Most of the elimination finals saw different riders grabbing the holeshot and Reed was most often a come from behind winner. That sure did keep the crowd entertained, but each time Chad’s precision on the tight track earned him the checkers. GEICO Powersports Honda rider, Daniel Reardon gave the winner the most grief, leading one of the finals for four of the five laps. It was a valiant effort from Reardon, considering he dislocated his shoulder at the last round and was doubtful to even ride at one point. Reardon, a four-time Aussie MX/SX champ, still wasn’t happy with his performance – “The new format was tough and I liked it because it got the crowd so pumped. There was some close racing, but I was a little disappointed with the way I rode because I had to be soft with my shoulder. I am staying in Wollongong all this week and will be training hard ahead of next week’s meet.”
Throughout the finals, there were a few other hard chargers, giving Reed a run for his money, including Jay Marmont and Cameron Taylor. Shift Motul Suzuki mounted Taylor had also ridden hard at the preceding round and is certainly becoming a top-notch rider this season.
The Pro Lites final was decisively won by Taylor’s teammate Matt Moss, who dedicated the win to his brother Jake, a regular hard charger in the class who unfortunately suffered a season-ending injury in training during the week.
In what was the first night event for the season, the track ultimately belonged to a very relaxed Reed – “I had a lot of fun out there tonight. The track was really tight, so on each start it was really important to make sure I didn’t get stuck back in the pack. I felt good out there though and it is so good to see such an awesome crowd that got right behind the racing.”

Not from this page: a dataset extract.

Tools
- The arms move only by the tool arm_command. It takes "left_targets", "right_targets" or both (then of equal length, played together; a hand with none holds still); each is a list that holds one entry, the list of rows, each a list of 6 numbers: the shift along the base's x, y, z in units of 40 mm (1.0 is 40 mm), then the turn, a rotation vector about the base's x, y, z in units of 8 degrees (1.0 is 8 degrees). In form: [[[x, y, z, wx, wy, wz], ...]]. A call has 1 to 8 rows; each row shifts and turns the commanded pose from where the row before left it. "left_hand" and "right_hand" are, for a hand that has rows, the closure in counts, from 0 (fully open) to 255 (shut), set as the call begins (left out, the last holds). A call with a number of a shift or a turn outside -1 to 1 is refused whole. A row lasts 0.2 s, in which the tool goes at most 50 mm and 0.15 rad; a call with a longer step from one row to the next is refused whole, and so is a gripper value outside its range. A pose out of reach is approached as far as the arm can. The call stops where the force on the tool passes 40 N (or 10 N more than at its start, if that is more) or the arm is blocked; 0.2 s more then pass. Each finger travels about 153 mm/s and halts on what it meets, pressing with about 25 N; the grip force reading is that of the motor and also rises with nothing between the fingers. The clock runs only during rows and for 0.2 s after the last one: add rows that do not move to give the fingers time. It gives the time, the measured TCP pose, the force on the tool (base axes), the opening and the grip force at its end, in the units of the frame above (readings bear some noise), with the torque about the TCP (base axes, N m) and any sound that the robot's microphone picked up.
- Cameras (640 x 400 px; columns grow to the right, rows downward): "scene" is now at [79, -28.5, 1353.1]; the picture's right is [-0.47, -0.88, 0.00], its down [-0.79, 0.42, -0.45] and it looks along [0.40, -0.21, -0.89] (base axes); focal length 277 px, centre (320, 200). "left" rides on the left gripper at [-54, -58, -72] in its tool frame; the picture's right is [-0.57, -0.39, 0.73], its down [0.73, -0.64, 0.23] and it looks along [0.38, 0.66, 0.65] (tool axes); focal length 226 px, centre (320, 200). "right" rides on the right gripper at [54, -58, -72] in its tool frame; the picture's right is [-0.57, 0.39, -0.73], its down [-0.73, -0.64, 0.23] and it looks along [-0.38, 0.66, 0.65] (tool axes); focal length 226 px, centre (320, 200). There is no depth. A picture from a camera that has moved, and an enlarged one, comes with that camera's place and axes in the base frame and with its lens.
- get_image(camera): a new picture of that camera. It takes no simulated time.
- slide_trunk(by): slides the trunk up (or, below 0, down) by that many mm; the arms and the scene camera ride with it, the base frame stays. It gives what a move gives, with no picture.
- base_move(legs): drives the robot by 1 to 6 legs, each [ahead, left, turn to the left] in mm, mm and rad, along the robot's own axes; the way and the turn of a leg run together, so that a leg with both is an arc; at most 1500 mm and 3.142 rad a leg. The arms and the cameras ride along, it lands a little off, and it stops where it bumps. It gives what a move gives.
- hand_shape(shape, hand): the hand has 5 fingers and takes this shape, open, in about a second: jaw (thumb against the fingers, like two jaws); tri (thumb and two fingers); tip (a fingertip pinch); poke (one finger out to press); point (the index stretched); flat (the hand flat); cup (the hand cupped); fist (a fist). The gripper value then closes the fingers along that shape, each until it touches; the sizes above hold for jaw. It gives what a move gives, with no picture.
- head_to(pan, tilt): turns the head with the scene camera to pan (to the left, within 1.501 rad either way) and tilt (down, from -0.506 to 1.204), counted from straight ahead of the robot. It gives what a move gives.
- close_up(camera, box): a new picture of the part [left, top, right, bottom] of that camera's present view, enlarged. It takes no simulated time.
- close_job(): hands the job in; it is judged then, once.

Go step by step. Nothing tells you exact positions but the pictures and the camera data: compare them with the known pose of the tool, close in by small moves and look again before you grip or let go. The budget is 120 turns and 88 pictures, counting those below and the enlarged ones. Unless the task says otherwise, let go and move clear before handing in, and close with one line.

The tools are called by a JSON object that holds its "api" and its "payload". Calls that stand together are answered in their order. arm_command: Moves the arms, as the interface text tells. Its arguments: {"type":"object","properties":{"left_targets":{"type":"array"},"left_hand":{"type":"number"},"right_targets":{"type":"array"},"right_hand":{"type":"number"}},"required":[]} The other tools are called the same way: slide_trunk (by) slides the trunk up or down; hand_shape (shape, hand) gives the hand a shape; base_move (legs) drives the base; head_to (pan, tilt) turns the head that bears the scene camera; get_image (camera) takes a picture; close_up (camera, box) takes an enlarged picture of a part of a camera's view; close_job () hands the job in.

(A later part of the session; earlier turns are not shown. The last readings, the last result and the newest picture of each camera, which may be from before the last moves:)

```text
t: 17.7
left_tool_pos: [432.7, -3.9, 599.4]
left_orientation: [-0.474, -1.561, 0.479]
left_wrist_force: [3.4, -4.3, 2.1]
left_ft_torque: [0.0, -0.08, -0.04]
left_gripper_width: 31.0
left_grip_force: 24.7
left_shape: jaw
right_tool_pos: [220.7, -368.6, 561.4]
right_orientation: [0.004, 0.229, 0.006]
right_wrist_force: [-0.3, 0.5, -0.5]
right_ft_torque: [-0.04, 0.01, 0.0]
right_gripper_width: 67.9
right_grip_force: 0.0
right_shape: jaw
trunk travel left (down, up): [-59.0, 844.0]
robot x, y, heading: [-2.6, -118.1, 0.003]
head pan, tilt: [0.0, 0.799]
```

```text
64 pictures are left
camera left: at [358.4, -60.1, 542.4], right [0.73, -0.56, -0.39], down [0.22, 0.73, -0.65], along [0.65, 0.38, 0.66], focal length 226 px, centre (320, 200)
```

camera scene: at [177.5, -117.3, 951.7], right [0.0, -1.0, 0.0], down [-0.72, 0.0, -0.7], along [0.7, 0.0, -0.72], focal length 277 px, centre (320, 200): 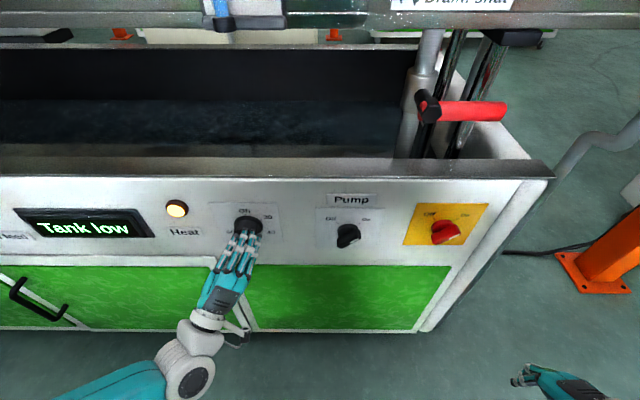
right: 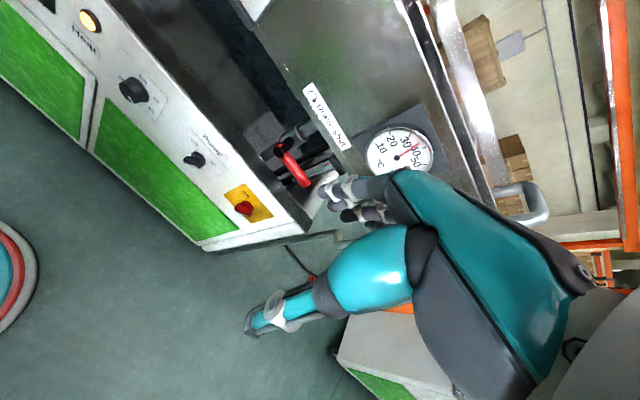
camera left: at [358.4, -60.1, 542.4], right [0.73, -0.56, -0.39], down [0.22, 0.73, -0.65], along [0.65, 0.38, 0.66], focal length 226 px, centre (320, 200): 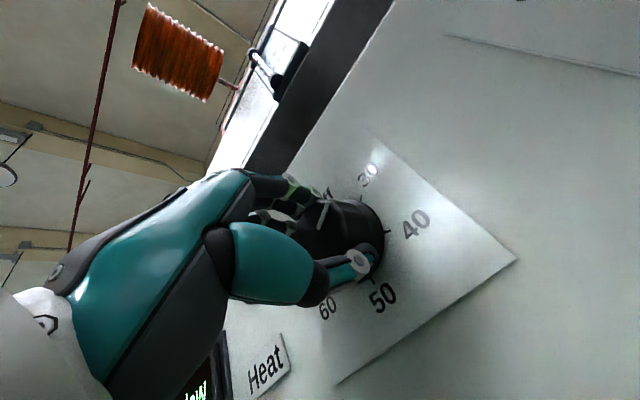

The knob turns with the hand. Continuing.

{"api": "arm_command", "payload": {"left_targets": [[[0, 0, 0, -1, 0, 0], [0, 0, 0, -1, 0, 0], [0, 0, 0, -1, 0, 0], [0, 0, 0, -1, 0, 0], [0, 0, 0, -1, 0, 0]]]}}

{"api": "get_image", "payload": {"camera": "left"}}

With three rounds still to go, it would appear that Reed may go unchallenged for a victory, but with each round the rest of the Aussie pack gets closer and closer. The series is introducing supercross to a lot of people, both live and on TV. It is rewarding Reed on his foray into the promotional side of the sport, and it is developing Aussie talent by giving riders a chance to race the World Supercoss champion over a seven race series.